Coca-Cola commercials feature its donations to save the Arctic ecosystem. McDonald’s dedicates part of its website to show off its environmental efforts. Walmart is hosting a competition for students to pitch their ideas to improve business sustainability efforts.
Ottawa’s Taylor Schaefer is a top-five finalist in the Walmart Green Student Challenge, but says businesses in general are not doing enough for the environment.
“It costs money initially to make environmental changes and products for the changes can be expensive because a lot of them are new,” he says.
“A lot of businesses don’t even believe there is a payoff because there’s usually a bit of an upfront cost. Some companies just don’t have the capital to invest and others just choose not to do it.”

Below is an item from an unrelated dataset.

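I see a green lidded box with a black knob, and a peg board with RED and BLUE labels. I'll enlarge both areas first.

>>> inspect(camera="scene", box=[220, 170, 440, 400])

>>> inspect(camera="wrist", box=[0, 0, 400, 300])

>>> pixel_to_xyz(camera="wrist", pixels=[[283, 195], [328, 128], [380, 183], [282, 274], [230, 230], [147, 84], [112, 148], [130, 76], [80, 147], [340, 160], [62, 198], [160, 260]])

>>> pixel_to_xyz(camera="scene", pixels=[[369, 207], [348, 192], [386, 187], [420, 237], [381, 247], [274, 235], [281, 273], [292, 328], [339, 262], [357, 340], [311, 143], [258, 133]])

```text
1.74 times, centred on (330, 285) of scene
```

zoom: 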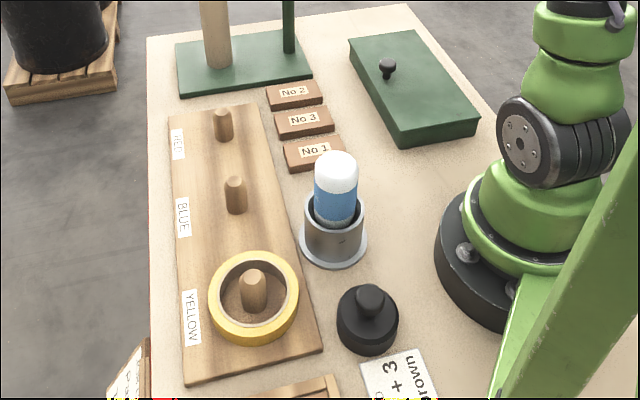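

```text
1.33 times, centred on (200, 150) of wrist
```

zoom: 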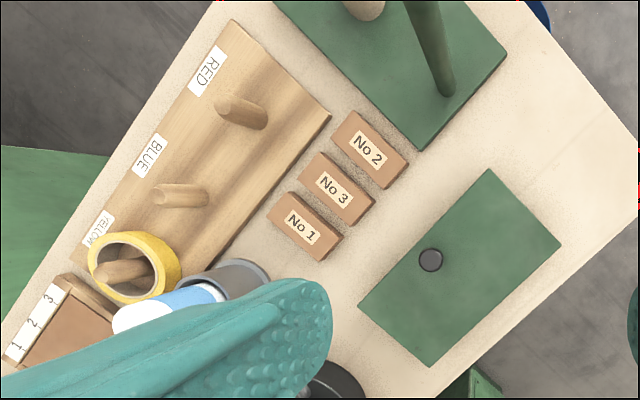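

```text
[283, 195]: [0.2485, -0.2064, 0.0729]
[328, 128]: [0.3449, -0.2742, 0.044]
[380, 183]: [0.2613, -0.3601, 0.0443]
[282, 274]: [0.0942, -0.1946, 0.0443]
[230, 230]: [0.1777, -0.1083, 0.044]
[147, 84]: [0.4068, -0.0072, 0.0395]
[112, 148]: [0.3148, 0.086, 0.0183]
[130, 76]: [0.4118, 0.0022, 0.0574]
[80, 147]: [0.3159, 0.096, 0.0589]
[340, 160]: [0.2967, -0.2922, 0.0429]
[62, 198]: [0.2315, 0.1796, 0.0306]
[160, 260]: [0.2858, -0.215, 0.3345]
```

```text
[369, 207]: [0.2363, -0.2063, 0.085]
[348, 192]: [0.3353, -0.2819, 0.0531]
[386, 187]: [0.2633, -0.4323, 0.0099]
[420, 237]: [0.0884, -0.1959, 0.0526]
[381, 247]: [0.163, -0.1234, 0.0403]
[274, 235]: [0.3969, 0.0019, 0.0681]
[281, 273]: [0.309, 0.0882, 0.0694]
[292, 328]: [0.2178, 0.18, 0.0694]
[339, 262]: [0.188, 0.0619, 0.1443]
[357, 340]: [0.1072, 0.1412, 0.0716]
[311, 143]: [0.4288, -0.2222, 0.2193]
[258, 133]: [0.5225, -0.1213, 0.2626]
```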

Schaefer attends Carleton University, where he studies conservation and sustainability engineering, a program in that started at the university last year.
New environmental programs have been popping up at universities across the country over the past few years due to the ever-increasing focus on sustainability.
He and two friends entered the Walmart challenge with a pitch to encourage businesses to compost. Schaefer says their pitch is to have the big-box retailer partner with businesses by covering 30 per cent of the cost of a $120,000 composting machine.
The fertilizer created would be picked up, packaged and sold back to consumers at Walmart. Schaefer says he hopes the initiative would begin with local businesses in Ottawa, then spread nationally.
The winner will be chosen by leaders of companies in Canada following presentations by the five finalist groups on Feb. 26. However, even if Schaefer’s team wins first place, they win a cash prize, but no promise that their idea will be implemented.
Contests and initiatives like this one do encourage green thinking, but do not have to promise or show any actual changes. This falls in line with greenwashing, a form of marketing that deceptively promotes a company or product as environmentally-friendly.
A 2012 American Ipsos study reported that 46 per cent of respondents said they are more inclined to buy a product if it is environmentally friendly. Schaefer says he would expect the same result in Canada.
Schaefer says it is time for businesses to make real green changes. “That’s the hard part, though. Convincing them to actually do it instead of just saying you’re green when you’re not.”
CEOs are aware that people are more likely to shop at eco-friendly stores and companies want this business without committing to additional costs.
In September 2012, CBC television’s Marketplace investigated environmental claims and found the 10 worst household products for greenwashing.
For example, Dawn antibacterial dish soap, whose promotions promise that Dawn saves wildlife by donating this soap to clean animals after oil spills, in fact contains triclosan, an ingredient toxic to animals.
The issue is the lack of accountability. A company can claim to be doing great things for the environment without coming under too much scrutiny. If companies can achieve the same financial success simply by saying they’re environmentally friendly, then what incentive is there to actually be environmentally friendly?
Consumers who care about the environment and businesses that actually follow through with green promises and initiatives should push for standards for calling products “green” or “natural.”
While there are some consumer watchdogs, such as Marketplace, businesses can often get away with empty environmental promises.
Until there is a strict system to ensure companies fulfill their green promises, consumers cannot expect them to be forthcoming about their actual environmental impact.
Greenwashing takes advantage of well-meaning consumers. Standards on claims that a product is eco-friendly must be put into place to stop greenwashing.